Scottish Mortgage’s recent underperformance during the market sell-off is a warning sign for investors not to get caught up in fund performance league tables, particularly following a long stretch where growth has been in favour.
The share price on the £7bn Baillie Gifford investment trust has grown 453% over the past 10 years but it was one of the worst performing investment trusts during the market sell-off in early October. Shares fell 23% from their peak of 568p on 3 September to an intra-day low of 454p on 11 October, Stifel analysts Iain Scouller and Anthony Stern said in a research note published on Friday.
The last six weeks have been a good example of how volatile the investment trust can be and it is important for investors to be aware of this given strong recent performance, the pair said. A leveraged and concentrated portfolio of growth companies had contributed to volatility alongside its 20-25% allocation to Chinese companies, they added.
“We think there is a danger that some investors are too focused on league tables showing the best performer in a sector, without fully understanding how the returns are generated and the share price volatility that may arise.”
Scottish Mortgage is consistently among the top-three performers by share price in the Global investment trusts sector over one, five and 10-year periods.
Over the last decade, its total return of 730.4% was beaten only by the Lindsell Train Investment Trust, which delivered 944.8%, according to the Association of Investment Companies.
Dangerous time for fund league tables
James Anderson’s investment trust is likely to face volatility when growth and tech stock valuations are stretched or there is a rotation towards other areas of the market, as seen in the early part of the month, the Stifel note said.
Amazon accounts for 11.6% of the Scottish Mortgage portfolio, while Alibaba, Tencent, Tesla, Baidu and Netflix are also in the top 10.

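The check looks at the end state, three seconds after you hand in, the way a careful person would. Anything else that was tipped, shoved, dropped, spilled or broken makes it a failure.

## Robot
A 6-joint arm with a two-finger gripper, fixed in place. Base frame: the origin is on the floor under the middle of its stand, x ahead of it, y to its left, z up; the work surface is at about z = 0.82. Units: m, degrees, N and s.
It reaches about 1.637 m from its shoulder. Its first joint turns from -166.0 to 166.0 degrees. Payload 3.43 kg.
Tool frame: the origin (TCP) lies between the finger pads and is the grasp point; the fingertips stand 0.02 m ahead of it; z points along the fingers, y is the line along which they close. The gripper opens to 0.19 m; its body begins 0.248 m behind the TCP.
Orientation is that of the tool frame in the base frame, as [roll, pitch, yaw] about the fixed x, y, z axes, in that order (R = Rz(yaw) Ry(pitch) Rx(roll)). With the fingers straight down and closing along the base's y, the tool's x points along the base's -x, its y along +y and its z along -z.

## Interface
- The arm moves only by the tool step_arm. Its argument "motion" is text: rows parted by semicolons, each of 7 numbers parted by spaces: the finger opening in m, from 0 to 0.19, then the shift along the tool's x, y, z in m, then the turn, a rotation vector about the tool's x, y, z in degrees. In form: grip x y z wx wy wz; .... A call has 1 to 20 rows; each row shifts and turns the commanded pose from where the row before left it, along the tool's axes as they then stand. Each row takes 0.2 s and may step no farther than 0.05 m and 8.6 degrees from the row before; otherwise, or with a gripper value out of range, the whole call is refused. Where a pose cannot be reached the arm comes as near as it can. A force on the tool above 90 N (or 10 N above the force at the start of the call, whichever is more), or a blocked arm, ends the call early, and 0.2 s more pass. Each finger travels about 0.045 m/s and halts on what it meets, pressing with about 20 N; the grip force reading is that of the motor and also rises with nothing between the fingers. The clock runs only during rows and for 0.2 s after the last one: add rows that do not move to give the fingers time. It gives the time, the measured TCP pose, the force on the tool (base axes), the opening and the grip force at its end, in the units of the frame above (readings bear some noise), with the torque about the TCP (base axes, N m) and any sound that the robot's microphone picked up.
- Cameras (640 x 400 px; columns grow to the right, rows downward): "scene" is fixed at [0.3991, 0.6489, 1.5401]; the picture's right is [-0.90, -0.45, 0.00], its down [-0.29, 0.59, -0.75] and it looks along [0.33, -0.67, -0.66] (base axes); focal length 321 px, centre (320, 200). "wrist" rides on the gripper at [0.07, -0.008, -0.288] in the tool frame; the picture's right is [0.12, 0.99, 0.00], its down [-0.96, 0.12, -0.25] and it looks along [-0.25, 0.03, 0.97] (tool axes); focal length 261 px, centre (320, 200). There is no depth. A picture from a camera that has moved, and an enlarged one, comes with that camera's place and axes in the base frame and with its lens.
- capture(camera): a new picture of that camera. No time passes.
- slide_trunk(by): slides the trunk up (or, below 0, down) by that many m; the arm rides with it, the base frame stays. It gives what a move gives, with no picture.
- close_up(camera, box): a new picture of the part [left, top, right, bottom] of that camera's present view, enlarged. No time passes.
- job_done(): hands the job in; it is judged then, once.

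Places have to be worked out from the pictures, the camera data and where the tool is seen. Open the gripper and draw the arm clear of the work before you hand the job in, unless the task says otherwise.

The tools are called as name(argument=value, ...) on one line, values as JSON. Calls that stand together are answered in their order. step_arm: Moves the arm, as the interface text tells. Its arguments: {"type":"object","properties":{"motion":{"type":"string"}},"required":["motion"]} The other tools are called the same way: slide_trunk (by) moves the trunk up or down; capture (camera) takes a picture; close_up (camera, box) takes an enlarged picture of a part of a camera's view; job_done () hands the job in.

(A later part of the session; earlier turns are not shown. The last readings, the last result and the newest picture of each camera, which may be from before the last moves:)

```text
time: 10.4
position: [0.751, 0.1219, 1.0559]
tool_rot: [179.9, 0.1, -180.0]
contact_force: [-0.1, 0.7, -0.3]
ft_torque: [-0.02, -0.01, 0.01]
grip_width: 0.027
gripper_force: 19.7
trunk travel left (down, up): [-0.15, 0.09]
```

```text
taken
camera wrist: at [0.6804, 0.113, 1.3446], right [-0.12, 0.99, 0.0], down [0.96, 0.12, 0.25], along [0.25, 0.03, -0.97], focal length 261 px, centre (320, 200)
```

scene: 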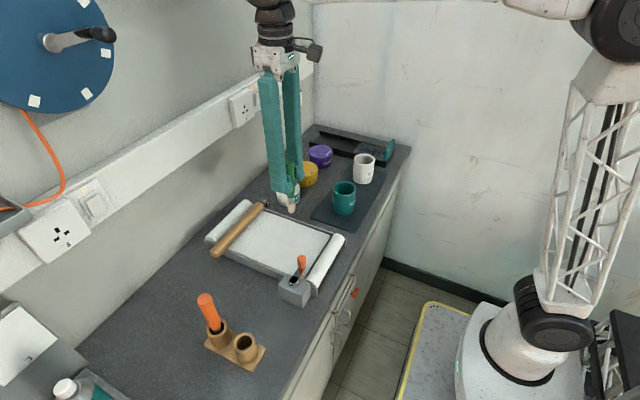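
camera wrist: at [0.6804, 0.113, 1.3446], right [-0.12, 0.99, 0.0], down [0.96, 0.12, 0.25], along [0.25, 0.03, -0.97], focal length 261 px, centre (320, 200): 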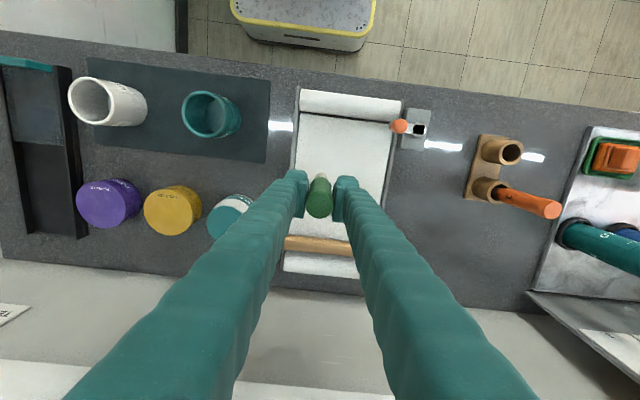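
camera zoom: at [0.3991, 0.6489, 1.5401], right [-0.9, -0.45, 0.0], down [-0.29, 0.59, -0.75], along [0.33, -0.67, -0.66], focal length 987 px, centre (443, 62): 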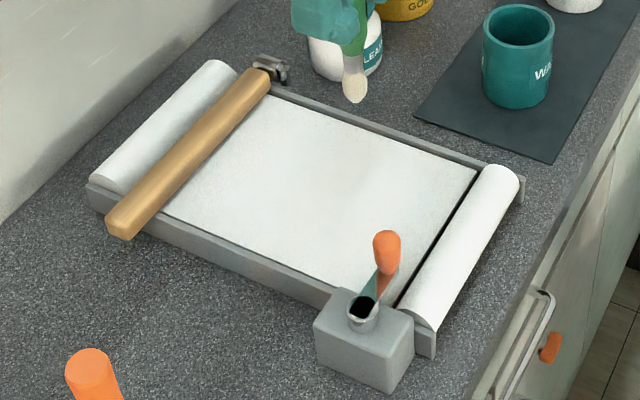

“Buying based on performance tables is never a good idea, but it’s particularly dangerous when you’ve had the same style of investing persisting for such a long period of time,” said AJ Bell head of active portfolios Ryan Hughes in reference to the extended outperformance of growth stocks.
“The level of performance we’ve seen over the last few years cannot continue indefinitely, therefore it’s important to ensure your portfolio is diversified. It may be time to look at some heavily out of favour value stocks or to look at some defensive positions just to lock in some of those gains.”
The Bankers Investment Trust, run by Janus Henderson manager Alex Crooke, is a well-diversified global trust that is likely to outperform during a market correction due to its equity income focus, he said. Its total returns of 268.4% over a 10-year period are significantly below Lindsell Train and Scottish Mortgage investment trusts but it held up better during the October volatility.
Global investment trust performance during October sell-off
Investment trust | Performance |
Scottish Mortgage Investment Trust | -17.32 |
Lindsell Train Investment Trust | -11.51 |
The Bankers Investment Trust | -8.74 |
IT Global sector | -8.55 |
Source: FE Analytics/from 1-11 October 2018
Baillie Gifford director of retail marketing & distribution James Budden said the asset manager tells investors they should only invest in the trust if they’re willing to align themselves with its five-year plus timeframe. “However, it is inevitable that some people will buy shares on the basis of shorter term performance figures without considering the trust’s clearly stated philosophy,” Budden said.
FTSE 100 listing exaggerates volatility
Scottish Mortgage could snap back even further than any pull back in growth stocks due to its premium to net asset value, says Willis Owen investment director Adrian Lowcock. The investment trust’s net asset value has grown 383% over 10 years, significantly stronger than the 186% from the FTSE All World index, but well below the share price move of 453%.
“If growth stocks all de-rate much more aggressively than we saw a couple of weeks ago, you would expect Scottish Mortgage’s share price to retreat rapidly as well. It may be overexaggerated because the Scottish Mortgage share price is stretched beyond its underlying assets,” Lowcock said.
Scottish Mortgage is also one of the only investment trusts in the FTSE 100 and is therefore vulnerable to index basket trades, the Stifel analysts said.
While Anderson has managed the trust since 2000, Stifel noted in 2016 shareholders voted to increase the limit on unquoted companies to 25% and the strategy had not been tested in different market conditions. “Investors who think that the long bull-run in growth stocks is over and expect the recent market rotation away from tech and growth to continue, should take profits. On the other hand, those who want a high conviction approach should hold-on,” the analysts said.